What is the Atomic Mass of Sodium? – Chemistry Q&A
(a). 22 g/mol
(b). 23 g/mol
(c). 11 g/mol
(d). 20 g/mol.
Explanation: The atomic mass of an element can be calculated using the element’s atomic number and the number of neutrons present. Sodium has an atomic number of 11.
The following formula was used: Number of neutrons + Number of protons
Sodium is a metal that belongs to the alkali family. It is the first element of the third periodic period in the periodic table. In the periodic table, it is the eleventh element. Therefore,
The atomic number of sodium is 11, while the number of neutrons in its nucleus is 12.

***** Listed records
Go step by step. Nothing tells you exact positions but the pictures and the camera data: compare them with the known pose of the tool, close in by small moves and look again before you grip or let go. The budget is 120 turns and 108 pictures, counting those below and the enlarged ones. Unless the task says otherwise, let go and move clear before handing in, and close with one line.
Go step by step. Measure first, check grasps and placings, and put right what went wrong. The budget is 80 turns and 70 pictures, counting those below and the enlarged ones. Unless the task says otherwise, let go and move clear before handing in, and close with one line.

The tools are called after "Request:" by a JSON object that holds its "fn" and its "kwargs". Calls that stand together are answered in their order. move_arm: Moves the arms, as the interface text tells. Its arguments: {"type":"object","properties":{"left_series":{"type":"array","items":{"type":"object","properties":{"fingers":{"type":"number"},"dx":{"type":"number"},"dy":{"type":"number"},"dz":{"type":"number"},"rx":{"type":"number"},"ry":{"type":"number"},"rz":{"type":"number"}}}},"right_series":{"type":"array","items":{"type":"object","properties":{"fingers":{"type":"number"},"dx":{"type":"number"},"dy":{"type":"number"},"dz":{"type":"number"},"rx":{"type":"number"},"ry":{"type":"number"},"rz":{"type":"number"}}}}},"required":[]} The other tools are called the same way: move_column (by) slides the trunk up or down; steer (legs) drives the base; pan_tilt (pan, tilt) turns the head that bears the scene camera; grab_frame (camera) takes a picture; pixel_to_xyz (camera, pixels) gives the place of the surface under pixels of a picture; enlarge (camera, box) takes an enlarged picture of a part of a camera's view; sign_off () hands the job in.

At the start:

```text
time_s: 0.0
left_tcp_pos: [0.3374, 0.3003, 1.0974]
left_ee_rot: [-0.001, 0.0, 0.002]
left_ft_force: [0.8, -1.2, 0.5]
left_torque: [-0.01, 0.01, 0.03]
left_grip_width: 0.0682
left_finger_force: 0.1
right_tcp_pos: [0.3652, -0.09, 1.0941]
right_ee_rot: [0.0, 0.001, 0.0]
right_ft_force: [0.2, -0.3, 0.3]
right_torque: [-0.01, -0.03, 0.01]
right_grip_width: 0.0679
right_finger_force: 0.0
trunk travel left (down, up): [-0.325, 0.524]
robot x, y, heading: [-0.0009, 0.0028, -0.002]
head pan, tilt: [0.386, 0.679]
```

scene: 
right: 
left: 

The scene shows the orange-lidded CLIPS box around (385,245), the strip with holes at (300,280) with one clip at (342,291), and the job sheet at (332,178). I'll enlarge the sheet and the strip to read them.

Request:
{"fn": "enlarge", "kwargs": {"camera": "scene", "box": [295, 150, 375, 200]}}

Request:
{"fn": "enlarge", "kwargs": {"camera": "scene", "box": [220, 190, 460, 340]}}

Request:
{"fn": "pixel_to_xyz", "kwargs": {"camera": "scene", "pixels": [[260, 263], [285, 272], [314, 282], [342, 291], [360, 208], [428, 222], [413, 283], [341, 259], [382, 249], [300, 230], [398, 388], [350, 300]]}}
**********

Sodium’s atomic mass is 11 + 12 = 23.
As a result, 1 mole of sodium equals 23 grams.
We know that because sodium’s atomic mass is 23, we can write it as 23 g/mol.
Important terms to know:
- The number of protons in the nucleus of each atom of a chemical element is known as its atomic number.The only way to identify a chemical element is by its atomic number. It is the same as the charge number of the nucleus. The number of electrons in an uncharged atom is also equal to the atomic number. The sign Z stands for atomic number.
- The mass of an atom is its atomic mass. Although the kilogramme is the SI unit of mass, the atomic mass is sometimes stated in the non-SI unit dalton, which is defined as 1/12 of the mass of a single carbon-12 atom at rest. Protons and neutrons in the nucleus make up nearly all of an atom’s mass, with electrons and nuclear binding energy playing a minor contribution. As a result, when stated in daltons, the numeric value of the atomic mass is roughly equal to the mass number.